Document segment:
Her dark skin, dark brown hair, keen little gray eyes, outstanding forehead, somewhat accented chin and cheek-bones, body of slender build, weighing about 130 pounds-these formed the outward shape of a woman carrying something strange and cherished along her ways of life. She was sad with sorrows like dark stars in blue mist. The hope was burned deep in her that beyond the harsh clay paths, the everyday scrubbing, washing, patching, fixing, the babble and the gabble of today, there are pastures and purple valleys of song.

She had seen tall hills there in Kentucky. She had seen the stark backbone of Muldraugh's Hill become folded in thin evening blankets with a lavender mist sprayed by sunset lights, and for her there were the tongues of promises over it all.

She believed in God, in the Bible, in mankind, in the past and future, in babies, people, animals, flowers, fishes, in foundations and roofs, in time and the eternities outside of time; she was a believer, keeping in silence behind her gray eyes more beliefs than she spoke. She knew . . . so much of what she believed was yonder—always yonder. Every day came scrubbing, washing, patching, fixing. There was so little time to think or sing about the glory she believed in. It was always yonder.

The day came when Thomas Lincoln signed a bond with his friend, Richard Berry, in the courthouse at Springfield in Washington County, over near where his brother, Mordecai, was farming, and the bond gave notice: "There is a marriage shortly intended between Thomas Lincoln and Nancy Hanks." It was June 10, 1806. Two days later, at Richard Berry's place,

Beechland, a man twenty-eight years old and a woman twentythree years old came before the Reverend Jesse Head, who later gave the county clerk the names of Thomas Lincoln and Nancy Hanks as having been "joined together in the Holy Estate of Matrimony agreeable to the rules of the Methodist Episcopal Church."

After the wedding came "the infare," the Kentucky style wedding celebration. One who was there said, "We had bear-meat, venison, wild turkey and ducks, eggs wild and tame, maple sugar lumps tied on a string to bite off for coffee or whisky, syrup in big gourds, peach-and-honey; a sheep that two families barbecued whole over coals of wood burned in a pit, and covered with green boughs to keep the juices in; and a race for the whisky bottle."

The new husband put his June bride on his horse and they rode away on the red clay road along the timber trails to Elizabethtown. Their new home was in a cabin close to the courthouse. Tom worked at the carpenter's trade, made cabinets, door-frames, window sash, and coffins. A daughter was born and they named her Sarah. Tom's reputation as a solid, reliable man, whose word could be depended on, was improved after his quarrels with Denton Geoheagan.

He took a contract to cut timbers and help put up a new sawmill for Geoheagan; and when Geoheagan wouldn't pay he went to law and won the suit for his pay. Geoheagan then started two suits against Lincoln, claiming the sawmill timbers were not cut square and true. Lincoln beat him in both suits, and noticed that afterward people looked to him as a reliable man whose word could be depended on.

Instruction 1: Your answer is an exact quotation from the document segment: it starts at "After the wedding" and ends at "with Denton Geoheagan.".

Data:
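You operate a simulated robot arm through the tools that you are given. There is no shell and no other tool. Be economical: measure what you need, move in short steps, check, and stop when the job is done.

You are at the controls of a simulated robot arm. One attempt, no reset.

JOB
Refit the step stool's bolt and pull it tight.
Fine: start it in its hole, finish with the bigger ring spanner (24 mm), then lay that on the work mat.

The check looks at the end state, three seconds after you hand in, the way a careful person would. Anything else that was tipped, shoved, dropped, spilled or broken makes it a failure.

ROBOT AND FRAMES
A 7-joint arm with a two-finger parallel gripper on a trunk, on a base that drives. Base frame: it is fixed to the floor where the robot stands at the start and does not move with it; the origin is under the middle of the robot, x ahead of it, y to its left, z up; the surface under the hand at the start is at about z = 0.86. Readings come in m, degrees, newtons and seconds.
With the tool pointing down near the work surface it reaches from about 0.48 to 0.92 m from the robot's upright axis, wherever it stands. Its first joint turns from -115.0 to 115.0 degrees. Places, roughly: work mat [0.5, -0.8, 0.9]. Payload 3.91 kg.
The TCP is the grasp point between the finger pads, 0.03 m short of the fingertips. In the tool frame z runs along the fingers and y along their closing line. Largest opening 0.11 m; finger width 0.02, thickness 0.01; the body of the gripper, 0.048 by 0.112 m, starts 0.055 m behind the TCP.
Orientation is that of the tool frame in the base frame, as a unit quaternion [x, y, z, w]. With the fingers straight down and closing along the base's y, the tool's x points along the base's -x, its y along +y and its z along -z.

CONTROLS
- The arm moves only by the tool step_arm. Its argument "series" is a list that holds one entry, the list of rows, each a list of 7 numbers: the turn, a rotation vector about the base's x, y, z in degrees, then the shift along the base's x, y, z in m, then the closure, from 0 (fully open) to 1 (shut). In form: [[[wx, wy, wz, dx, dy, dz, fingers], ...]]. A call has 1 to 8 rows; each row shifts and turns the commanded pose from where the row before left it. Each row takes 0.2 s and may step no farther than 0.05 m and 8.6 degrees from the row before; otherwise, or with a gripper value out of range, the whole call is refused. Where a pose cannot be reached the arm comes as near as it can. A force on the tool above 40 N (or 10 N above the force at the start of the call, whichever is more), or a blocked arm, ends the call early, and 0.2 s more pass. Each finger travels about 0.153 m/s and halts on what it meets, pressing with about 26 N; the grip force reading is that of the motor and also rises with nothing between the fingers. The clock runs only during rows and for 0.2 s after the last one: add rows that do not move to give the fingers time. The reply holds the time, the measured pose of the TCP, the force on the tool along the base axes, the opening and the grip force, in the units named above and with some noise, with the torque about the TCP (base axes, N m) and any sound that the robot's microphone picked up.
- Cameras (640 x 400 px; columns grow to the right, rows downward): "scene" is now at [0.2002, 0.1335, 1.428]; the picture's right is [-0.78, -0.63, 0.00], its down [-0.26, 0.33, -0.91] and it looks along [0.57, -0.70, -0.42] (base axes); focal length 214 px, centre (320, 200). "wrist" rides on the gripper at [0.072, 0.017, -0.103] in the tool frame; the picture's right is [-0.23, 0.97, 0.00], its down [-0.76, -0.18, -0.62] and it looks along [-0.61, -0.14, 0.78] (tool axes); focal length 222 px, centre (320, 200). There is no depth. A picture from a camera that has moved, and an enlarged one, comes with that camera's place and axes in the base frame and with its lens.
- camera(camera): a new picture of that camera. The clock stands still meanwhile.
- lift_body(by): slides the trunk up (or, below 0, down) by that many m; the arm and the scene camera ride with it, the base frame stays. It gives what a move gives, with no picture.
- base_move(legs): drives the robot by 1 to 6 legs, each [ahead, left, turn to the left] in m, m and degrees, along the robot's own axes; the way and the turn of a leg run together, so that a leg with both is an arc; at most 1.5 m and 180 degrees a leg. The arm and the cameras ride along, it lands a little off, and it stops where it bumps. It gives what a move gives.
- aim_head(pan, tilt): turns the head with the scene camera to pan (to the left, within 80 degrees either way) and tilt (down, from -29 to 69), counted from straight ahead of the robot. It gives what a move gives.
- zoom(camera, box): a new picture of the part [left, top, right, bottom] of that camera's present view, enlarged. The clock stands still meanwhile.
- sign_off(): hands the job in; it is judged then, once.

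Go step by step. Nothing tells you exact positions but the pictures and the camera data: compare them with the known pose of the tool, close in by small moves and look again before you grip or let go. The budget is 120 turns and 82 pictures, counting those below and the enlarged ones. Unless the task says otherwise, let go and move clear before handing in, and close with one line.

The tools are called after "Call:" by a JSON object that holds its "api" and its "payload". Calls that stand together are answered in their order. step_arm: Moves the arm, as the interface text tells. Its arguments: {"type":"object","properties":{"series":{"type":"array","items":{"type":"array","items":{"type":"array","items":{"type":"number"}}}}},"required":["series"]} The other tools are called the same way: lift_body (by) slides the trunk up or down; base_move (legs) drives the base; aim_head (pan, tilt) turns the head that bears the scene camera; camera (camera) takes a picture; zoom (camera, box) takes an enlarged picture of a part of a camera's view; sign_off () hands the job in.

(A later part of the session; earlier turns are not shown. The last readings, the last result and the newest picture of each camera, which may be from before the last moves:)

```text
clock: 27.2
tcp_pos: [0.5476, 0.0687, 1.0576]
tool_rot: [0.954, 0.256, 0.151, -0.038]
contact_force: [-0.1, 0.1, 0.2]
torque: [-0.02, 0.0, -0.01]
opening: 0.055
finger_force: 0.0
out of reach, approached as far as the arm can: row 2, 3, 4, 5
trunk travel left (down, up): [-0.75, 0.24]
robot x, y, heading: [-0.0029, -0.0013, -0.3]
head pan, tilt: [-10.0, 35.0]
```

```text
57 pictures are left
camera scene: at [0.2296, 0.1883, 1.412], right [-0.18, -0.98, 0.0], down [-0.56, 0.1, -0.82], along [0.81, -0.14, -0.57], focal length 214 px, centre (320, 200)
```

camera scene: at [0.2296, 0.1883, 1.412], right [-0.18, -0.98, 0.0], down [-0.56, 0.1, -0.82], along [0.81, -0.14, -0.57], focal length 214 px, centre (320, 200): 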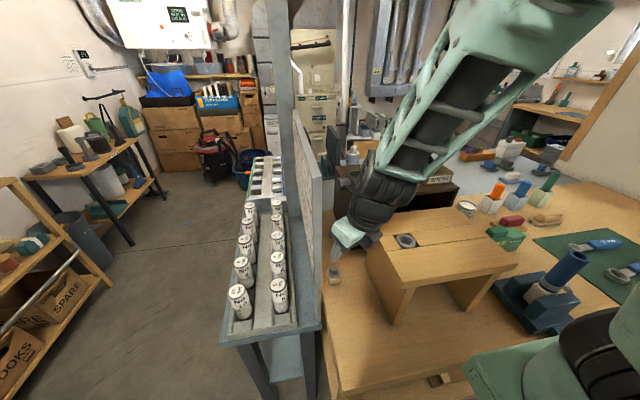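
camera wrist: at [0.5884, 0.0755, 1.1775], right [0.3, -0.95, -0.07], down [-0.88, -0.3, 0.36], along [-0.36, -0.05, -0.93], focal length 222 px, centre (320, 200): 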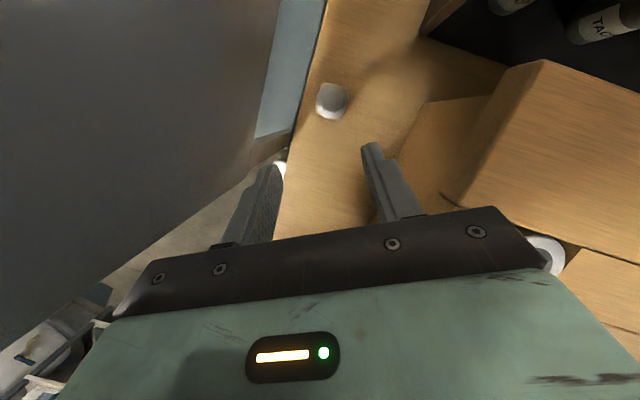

Instruction 2: Write out, exactly as they stand, the lines from the one containing "- lift_body(by): slides" through the one containing "Go step by step.", both ends included.

Complete response 1:
After the wedding came "the infare," the Kentucky style wedding celebration. One who was there said, "We had bear-meat, venison, wild turkey and ducks, eggs wild and tame, maple sugar lumps tied on a string to bite off for coffee or whisky, syrup in big gourds, peach-and-honey; a sheep that two families barbecued whole over coals of wood burned in a pit, and covered with green boughs to keep the juices in; and a race for the whisky bottle."

The new husband put his June bride on his horse and they rode away on the red clay road along the timber trails to Elizabethtown. Their new home was in a cabin close to the courthouse. Tom worked at the carpenter's trade, made cabinets, door-frames, window sash, and coffins. A daughter was born and they named her Sarah. Tom's reputation as a solid, reliable man, whose word could be depended on, was improved after his quarrels with Denton Geoheagan.

Complete response 2:
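- lift_body(by): slides the trunk up (or, below 0, down) by that many m; the arm and the scene camera ride with it, the base frame stays. It gives what a move gives, with no picture.
- base_move(legs): drives the robot by 1 to 6 legs, each [ahead, left, turn to the left] in m, m and degrees, along the robot's own axes; the way and the turn of a leg run together, so that a leg with both is an arc; at most 1.5 m and 180 degrees a leg. The arm and the cameras ride along, it lands a little off, and it stops where it bumps. It gives what a move gives.
- aim_head(pan, tilt): turns the head with the scene camera to pan (to the left, within 80 degrees either way) and tilt (down, from -29 to 69), counted from straight ahead of the robot. It gives what a move gives.
- zoom(camera, box): a new picture of the part [left, top, right, bottom] of that camera's present view, enlarged. The clock stands still meanwhile.
- sign_off(): hands the job in; it is judged then, once.

Go step by step. Nothing tells you exact positions but the pictures and the camera data: compare them with the known pose of the tool, close in by small moves and look again before you grip or let go. The budget is 120 turns and 82 pictures, counting those below and the enlarged ones. Unless the task says otherwise, let go and move clear before handing in, and close with one line.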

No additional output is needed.